Selection.
---*---

De todos es
conocida la lengua feraz y afilada de Don Francisco de Quevedo y Villegas (1580
– 1645), del que son famosas muchas de
sus obras satíricas, como los poemas “Erase un hombre a una nariz pegado”,
“Gracias y desgracias del ojo de culo”, “Poema de un orate en el infierno”,
etc…
Sin embargo el
Quevedo más jacarandoso y provocador aparece retratado en las anécdotas que se
le atribuyen ─ muchas y no sé si todas
ciertas ─ que dieron con sus huesos
maltrechos en el destierro o la cárcel en no pocas ocasiones.
La carrera
política de Quevedo, cuyo padre ya había disfrutado de un Oficio Real en la
Secretaría del Rey, se inicia con su estrecha amistad con el, por entonces, influyente
Pedro Téllez-Girón, el Gran Duque de Osuna, al que acompañará como secretario a
Italia en 1613, desempeñando diversas comisiones para él que le llevaron a
Niza, Venecia y finalmente de vuelta a Madrid, donde se integrará en el entorno
del Duque de Lerma, siempre con el propósito de conseguir a su amigo el Duque
de Osuna el nombramiento de virrey de Nápoles, lo que este al fin logrará en
1616.
Vuelto a
Italia de nuevo con el Duque, éste le encargó dirigir y organizar la Hacienda
del Virreinato en Nápoles, desempeñando otras misiones, algunas relacionadas
con el espionaje a la República de Venecia, aunque no directamente como se ha
creído hasta hace poco, y obtiene en recompensa el hábito de Santiago en 1618.
Caído el
grande Osuna, Quevedo es arrastrado también como uno de sus hombres de
confianza y se le destierra en 1620 a la Torre de Juan Abad (Ciudad Real), cuyo
señorío había comprado su madre con todos sus ahorros para él antes de
fallecer.
La llegada al
trono de Felipe IV, supuso para Quevedo el levantamiento del castigo de
destierro, y su acercamiento a la Corte, de tal modo que Quevedo cercano al
valimiento del Conde Duque de Olivares, acompañó al joven Monarca en viajes por
Andalucía y Aragón, y le permitió disfrutar del tan ansiado Oficio Real en la
Secretaría del Rey, con quien protagonizó algunas de sus más divertidas
anécdotas.

---*---

Extend the selection, starting right after its last sentence.

---*---

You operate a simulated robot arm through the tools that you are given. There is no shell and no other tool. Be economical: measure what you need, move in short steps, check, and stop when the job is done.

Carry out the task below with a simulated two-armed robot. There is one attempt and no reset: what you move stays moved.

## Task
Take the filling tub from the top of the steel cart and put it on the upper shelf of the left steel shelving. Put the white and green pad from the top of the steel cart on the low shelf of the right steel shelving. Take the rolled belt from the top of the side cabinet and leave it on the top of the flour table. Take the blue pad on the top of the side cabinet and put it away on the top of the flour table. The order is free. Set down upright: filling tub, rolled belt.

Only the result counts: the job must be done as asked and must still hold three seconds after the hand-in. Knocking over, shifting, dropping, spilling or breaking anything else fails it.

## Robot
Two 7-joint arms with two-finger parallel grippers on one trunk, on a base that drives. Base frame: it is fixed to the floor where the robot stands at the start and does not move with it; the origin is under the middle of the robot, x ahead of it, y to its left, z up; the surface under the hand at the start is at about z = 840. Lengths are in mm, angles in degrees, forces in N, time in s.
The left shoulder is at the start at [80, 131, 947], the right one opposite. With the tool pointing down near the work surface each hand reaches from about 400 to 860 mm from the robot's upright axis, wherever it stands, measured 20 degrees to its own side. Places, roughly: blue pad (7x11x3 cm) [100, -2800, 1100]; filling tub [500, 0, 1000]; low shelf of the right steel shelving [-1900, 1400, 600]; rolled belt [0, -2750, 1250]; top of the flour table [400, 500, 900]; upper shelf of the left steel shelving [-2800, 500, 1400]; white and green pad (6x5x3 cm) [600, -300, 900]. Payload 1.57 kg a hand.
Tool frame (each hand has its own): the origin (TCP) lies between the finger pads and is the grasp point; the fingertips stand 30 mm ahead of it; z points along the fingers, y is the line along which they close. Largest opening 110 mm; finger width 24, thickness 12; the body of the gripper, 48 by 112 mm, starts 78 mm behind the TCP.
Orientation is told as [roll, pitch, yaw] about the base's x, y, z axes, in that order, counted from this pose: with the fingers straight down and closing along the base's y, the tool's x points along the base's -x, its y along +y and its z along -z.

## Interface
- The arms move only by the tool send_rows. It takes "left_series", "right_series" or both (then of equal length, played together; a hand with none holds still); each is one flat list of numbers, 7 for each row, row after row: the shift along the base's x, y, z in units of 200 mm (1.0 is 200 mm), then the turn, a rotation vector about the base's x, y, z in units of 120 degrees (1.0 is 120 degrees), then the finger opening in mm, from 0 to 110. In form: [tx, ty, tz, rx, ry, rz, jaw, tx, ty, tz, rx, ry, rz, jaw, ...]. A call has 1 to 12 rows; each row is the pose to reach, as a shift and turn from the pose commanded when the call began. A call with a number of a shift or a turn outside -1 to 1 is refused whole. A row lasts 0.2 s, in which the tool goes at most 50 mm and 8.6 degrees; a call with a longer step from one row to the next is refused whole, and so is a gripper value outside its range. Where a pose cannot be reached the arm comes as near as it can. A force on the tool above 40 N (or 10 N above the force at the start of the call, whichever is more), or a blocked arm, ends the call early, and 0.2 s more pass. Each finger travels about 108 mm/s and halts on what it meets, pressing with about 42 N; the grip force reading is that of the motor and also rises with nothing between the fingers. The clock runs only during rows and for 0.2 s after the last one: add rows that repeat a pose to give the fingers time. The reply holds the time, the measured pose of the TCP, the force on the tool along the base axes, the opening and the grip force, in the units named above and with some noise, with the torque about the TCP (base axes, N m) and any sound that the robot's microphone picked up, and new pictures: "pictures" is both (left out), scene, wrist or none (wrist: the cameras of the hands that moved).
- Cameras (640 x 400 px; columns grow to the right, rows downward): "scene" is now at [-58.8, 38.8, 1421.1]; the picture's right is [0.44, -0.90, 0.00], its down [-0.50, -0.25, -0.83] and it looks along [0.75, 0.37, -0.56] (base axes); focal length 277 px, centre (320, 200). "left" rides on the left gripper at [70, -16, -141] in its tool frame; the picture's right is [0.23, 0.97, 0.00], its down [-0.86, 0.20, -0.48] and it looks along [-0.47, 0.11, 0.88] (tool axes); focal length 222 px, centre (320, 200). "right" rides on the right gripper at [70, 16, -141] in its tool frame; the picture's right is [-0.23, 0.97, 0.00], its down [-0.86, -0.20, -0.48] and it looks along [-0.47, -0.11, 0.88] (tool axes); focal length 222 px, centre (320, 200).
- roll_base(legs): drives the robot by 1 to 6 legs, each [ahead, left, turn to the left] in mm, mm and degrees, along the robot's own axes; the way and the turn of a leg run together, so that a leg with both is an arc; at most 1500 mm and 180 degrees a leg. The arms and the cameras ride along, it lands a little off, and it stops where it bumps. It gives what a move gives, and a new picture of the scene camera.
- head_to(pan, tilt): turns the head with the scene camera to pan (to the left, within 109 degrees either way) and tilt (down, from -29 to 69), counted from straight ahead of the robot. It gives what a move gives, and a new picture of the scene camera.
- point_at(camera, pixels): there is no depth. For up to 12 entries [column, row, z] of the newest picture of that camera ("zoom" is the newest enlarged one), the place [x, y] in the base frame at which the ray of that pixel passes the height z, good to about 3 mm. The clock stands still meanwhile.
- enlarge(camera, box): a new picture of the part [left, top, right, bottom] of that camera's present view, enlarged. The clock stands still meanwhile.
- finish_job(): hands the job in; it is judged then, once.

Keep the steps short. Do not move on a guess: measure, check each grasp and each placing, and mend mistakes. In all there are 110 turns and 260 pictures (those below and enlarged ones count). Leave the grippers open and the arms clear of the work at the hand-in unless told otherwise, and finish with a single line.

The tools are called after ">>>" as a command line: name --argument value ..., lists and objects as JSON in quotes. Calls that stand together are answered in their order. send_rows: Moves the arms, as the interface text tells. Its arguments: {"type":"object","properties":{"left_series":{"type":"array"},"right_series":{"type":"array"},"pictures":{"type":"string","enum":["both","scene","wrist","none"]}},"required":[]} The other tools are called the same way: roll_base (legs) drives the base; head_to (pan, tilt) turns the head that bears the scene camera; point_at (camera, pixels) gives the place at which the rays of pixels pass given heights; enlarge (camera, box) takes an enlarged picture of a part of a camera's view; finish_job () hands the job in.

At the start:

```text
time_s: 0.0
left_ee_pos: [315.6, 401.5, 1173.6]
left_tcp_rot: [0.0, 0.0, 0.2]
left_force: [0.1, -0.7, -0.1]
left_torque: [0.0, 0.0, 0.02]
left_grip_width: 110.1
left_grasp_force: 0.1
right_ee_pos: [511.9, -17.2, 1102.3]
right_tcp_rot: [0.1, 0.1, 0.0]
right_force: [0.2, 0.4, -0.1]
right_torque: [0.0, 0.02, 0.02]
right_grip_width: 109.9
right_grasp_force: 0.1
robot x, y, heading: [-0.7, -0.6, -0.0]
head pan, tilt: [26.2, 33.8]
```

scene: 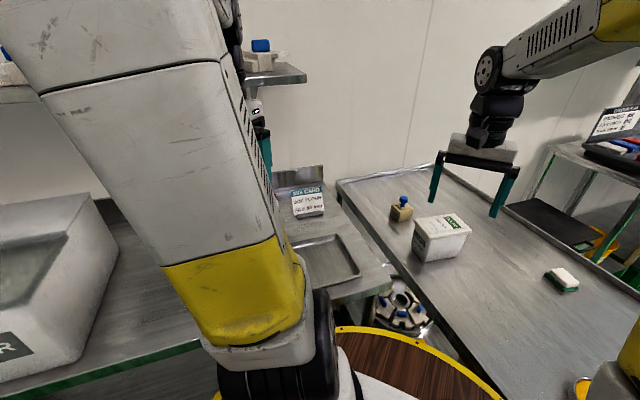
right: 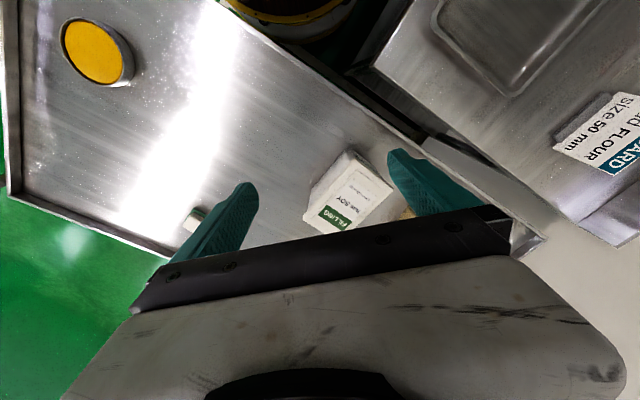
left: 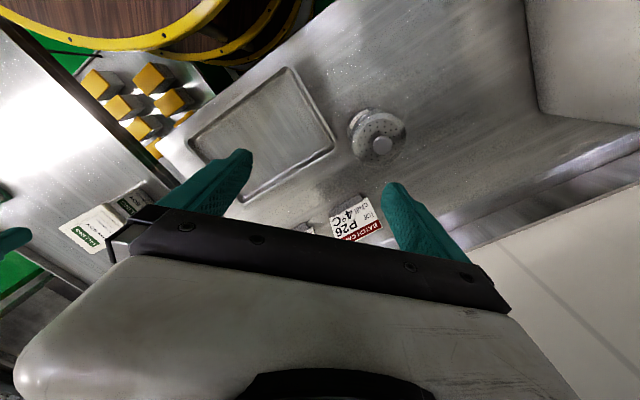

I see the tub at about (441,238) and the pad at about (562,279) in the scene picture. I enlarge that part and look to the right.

---*---

Final result.
LA DISCULPA
La primera de
estas anécdotas atribuidas al poeta y político Quevedo, es la referente a la
polémica que mantuvo con el Rey Felipe IV, en cuya Secretaría ya mantenía
Oficio, a cerca del valor de las disculpas.
El monarca
sostenía que cualquier ofensa queda lavada por una disculpa.
El escritor
alegaba que una disculpa deshonesta, cínica o mal planteada puede resultar más
ofensiva que el hecho por el que se pide perdón.
El rey retó a
Quevedo a ofenderlo y encontrar una disculpa que resultase peor que el propio
agravio.
Apenas el Rey
se dio la vuelta, el poeta le puso las manos en las nalgas, y antes de que el
Rey dijese nada, aún no repuesto de la sorpresa, Quevedo le dijo:
“Perdón, señor, pensé que era la reina.”
SU
MAJESTAD ES COJA
Otra anécdota,
no por conocida menos atrevida, es la que nació en una taberna en la que el
poeta se encontraba sacando punta a los cotilleos y habladurías de la corte,
que acabaron señalando a la reina Mariana de Austria, segunda esposa de Felipe
IV, que sufría de cierta cojera indisimulable, apostando con sus amigos que él
sería capaz de llamar "coja" a la Reina en su propia cara sin que la
reina se ofendiese ni él mismo incurriese en grave desacato.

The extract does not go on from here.